-- Begin INFORMATION SUPPLIED --
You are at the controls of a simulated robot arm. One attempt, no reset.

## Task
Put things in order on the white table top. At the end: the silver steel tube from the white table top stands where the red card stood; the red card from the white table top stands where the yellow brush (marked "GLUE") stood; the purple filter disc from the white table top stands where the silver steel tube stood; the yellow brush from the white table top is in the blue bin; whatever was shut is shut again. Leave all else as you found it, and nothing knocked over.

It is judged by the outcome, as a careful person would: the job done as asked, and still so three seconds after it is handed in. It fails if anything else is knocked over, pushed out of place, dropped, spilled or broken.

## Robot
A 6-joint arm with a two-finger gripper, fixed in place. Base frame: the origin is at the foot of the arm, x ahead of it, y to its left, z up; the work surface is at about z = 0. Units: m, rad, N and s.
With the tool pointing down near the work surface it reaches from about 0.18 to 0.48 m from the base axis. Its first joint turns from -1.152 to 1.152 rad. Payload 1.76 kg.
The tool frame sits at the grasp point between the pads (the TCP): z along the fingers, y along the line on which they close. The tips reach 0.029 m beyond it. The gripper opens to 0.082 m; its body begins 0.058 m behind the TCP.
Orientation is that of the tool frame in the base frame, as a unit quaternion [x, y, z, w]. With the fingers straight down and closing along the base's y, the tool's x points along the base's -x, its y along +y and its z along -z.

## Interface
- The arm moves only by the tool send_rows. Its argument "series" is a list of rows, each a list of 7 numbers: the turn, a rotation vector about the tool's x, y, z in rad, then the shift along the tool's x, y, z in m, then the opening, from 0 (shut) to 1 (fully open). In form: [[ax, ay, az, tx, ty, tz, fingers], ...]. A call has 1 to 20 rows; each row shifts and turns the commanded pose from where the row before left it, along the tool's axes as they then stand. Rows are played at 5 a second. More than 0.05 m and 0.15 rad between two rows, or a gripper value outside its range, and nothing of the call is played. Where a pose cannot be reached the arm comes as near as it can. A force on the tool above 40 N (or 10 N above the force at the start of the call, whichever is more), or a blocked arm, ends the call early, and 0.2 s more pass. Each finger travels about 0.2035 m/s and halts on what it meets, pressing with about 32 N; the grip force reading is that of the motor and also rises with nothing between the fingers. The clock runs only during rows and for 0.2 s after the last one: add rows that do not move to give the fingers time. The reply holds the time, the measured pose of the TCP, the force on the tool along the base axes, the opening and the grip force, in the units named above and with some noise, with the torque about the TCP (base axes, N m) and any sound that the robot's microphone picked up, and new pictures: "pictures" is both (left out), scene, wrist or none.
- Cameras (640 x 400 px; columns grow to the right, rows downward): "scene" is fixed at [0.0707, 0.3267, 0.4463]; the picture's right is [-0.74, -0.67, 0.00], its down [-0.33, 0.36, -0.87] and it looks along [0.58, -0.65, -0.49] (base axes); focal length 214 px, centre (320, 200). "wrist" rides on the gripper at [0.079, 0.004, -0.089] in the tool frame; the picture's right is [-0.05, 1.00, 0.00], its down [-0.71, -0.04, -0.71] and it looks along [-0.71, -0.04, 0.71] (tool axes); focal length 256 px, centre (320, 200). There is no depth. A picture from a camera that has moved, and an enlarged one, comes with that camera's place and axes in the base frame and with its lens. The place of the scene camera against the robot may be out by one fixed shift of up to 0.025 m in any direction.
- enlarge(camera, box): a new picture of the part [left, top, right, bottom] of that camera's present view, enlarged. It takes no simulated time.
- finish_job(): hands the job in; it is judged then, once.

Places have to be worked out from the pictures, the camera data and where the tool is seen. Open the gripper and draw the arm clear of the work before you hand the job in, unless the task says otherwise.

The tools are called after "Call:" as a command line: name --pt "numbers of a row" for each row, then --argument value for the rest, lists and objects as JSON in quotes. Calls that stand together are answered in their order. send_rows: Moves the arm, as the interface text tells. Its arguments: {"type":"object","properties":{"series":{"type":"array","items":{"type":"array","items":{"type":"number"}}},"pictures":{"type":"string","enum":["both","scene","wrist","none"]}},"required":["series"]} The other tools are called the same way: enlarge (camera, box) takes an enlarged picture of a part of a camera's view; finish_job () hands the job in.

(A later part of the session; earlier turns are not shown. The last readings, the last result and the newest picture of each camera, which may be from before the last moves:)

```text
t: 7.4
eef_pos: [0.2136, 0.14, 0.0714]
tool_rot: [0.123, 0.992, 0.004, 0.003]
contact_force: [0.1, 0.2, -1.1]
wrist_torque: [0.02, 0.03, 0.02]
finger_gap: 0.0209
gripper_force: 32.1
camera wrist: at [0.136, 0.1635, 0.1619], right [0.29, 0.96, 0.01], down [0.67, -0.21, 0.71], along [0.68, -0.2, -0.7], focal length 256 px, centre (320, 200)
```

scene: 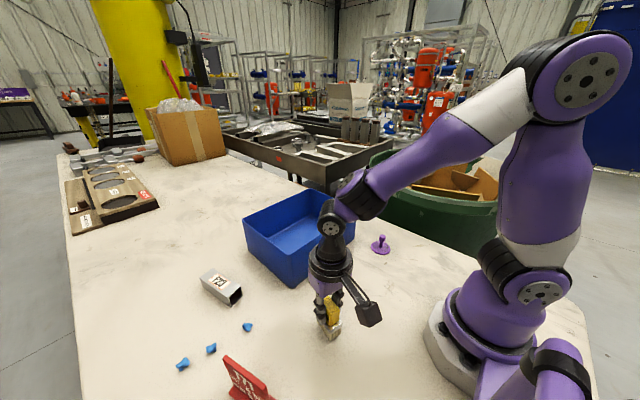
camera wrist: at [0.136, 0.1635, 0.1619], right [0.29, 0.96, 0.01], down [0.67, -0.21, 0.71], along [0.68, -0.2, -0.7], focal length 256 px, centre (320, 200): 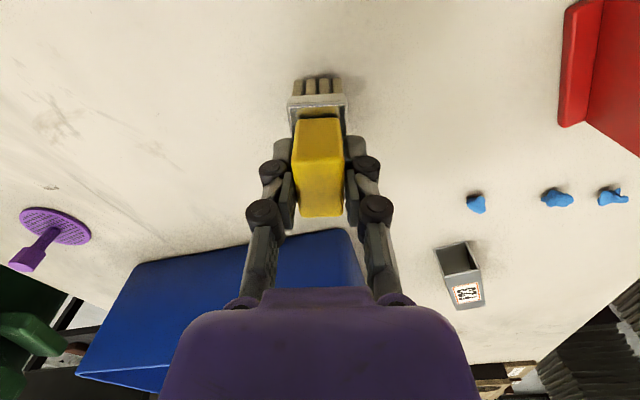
-- End INFORMATION SUPPLIED --
**JOB:** Leaving out the pictures, repeat the data above exactly.

**COMPLETED TASK:**
You are at the controls of a simulated robot arm. One attempt, no reset.

## Task
Put things in order on the white table top. At the end: the silver steel tube from the white table top stands where the red card stood; the red card from the white table top stands where the yellow brush (marked "GLUE") stood; the purple filter disc from the white table top stands where the silver steel tube stood; the yellow brush from the white table top is in the blue bin; whatever was shut is shut again. Leave all else as you found it, and nothing knocked over.

It is judged by the outcome, as a careful person would: the job done as asked, and still so three seconds after it is handed in. It fails if anything else is knocked over, pushed out of place, dropped, spilled or broken.

## Robot
A 6-joint arm with a two-finger gripper, fixed in place. Base frame: the origin is at the foot of the arm, x ahead of it, y to its left, z up; the work surface is at about z = 0. Units: m, rad, N and s.
With the tool pointing down near the work surface it reaches from about 0.18 to 0.48 m from the base axis. Its first joint turns from -1.152 to 1.152 rad. Payload 1.76 kg.
The tool frame sits at the grasp point between the pads (the TCP): z along the fingers, y along the line on which they close. The tips reach 0.029 m beyond it. The gripper opens to 0.082 m; its body begins 0.058 m behind the TCP.
Orientation is that of the tool frame in the base frame, as a unit quaternion [x, y, z, w]. With the fingers straight down and closing along the base's y, the tool's x points along the base's -x, its y along +y and its z along -z.

## Interface
- The arm moves only by the tool send_rows. Its argument "series" is a list of rows, each a list of 7 numbers: the turn, a rotation vector about the tool's x, y, z in rad, then the shift along the tool's x, y, z in m, then the opening, from 0 (shut) to 1 (fully open). In form: [[ax, ay, az, tx, ty, tz, fingers], ...]. A call has 1 to 20 rows; each row shifts and turns the commanded pose from where the row before left it, along the tool's axes as they then stand. Rows are played at 5 a second. More than 0.05 m and 0.15 rad between two rows, or a gripper value outside its range, and nothing of the call is played. Where a pose cannot be reached the arm comes as near as it can. A force on the tool above 40 N (or 10 N above the force at the start of the call, whichever is more), or a blocked arm, ends the call early, and 0.2 s more pass. Each finger travels about 0.2035 m/s and halts on what it meets, pressing with about 32 N; the grip force reading is that of the motor and also rises with nothing between the fingers. The clock runs only during rows and for 0.2 s after the last one: add rows that do not move to give the fingers time. The reply holds the time, the measured pose of the TCP, the force on the tool along the base axes, the opening and the grip force, in the units named above and with some noise, with the torque about the TCP (base axes, N m) and any sound that the robot's microphone picked up, and new pictures: "pictures" is both (left out), scene, wrist or none.
- Cameras (640 x 400 px; columns grow to the right, rows downward): "scene" is fixed at [0.0707, 0.3267, 0.4463]; the picture's right is [-0.74, -0.67, 0.00], its down [-0.33, 0.36, -0.87] and it looks along [0.58, -0.65, -0.49] (base axes); focal length 214 px, centre (320, 200). "wrist" rides on the gripper at [0.079, 0.004, -0.089] in the tool frame; the picture's right is [-0.05, 1.00, 0.00], its down [-0.71, -0.04, -0.71] and it looks along [-0.71, -0.04, 0.71] (tool axes); focal length 256 px, centre (320, 200). There is no depth. A picture from a camera that has moved, and an enlarged one, comes with that camera's place and axes in the base frame and with its lens. The place of the scene camera against the robot may be out by one fixed shift of up to 0.025 m in any direction.
- enlarge(camera, box): a new picture of the part [left, top, right, bottom] of that camera's present view, enlarged. It takes no simulated time.
- finish_job(): hands the job in; it is judged then, once.

Places have to be worked out from the pictures, the camera data and where the tool is seen. Open the gripper and draw the arm clear of the work before you hand the job in, unless the task says otherwise.

The tools are called after "Call:" as a command line: name --pt "numbers of a row" for each row, then --argument value for the rest, lists and objects as JSON in quotes. Calls that stand together are answered in their order. send_rows: Moves the arm, as the interface text tells. Its arguments: {"type":"object","properties":{"series":{"type":"array","items":{"type":"array","items":{"type":"number"}}},"pictures":{"type":"string","enum":["both","scene","wrist","none"]}},"required":["series"]} The other tools are called the same way: enlarge (camera, box) takes an enlarged picture of a part of a camera's view; finish_job () hands the job in.

(A later part of the session; earlier turns are not shown. The last readings, the last result and the newest picture of each camera, which may be from before the last moves:)

```text
t: 7.4
eef_pos: [0.2136, 0.14, 0.0714]
tool_rot: [0.123, 0.992, 0.004, 0.003]
contact_force: [0.1, 0.2, -1.1]
wrist_torque: [0.02, 0.03, 0.02]
finger_gap: 0.0209
gripper_force: 32.1
camera wrist: at [0.136, 0.1635, 0.1619], right [0.29, 0.96, 0.01], down [0.67, -0.21, 0.71], along [0.68, -0.2, -0.7], focal length 256 px, centre (320, 200)
```

scene: 
camera wrist: at [0.136, 0.1635, 0.1619], right [0.29, 0.96, 0.01], down [0.67, -0.21, 0.71], along [0.68, -0.2, -0.7], focal length 256 px, centre (320, 200): 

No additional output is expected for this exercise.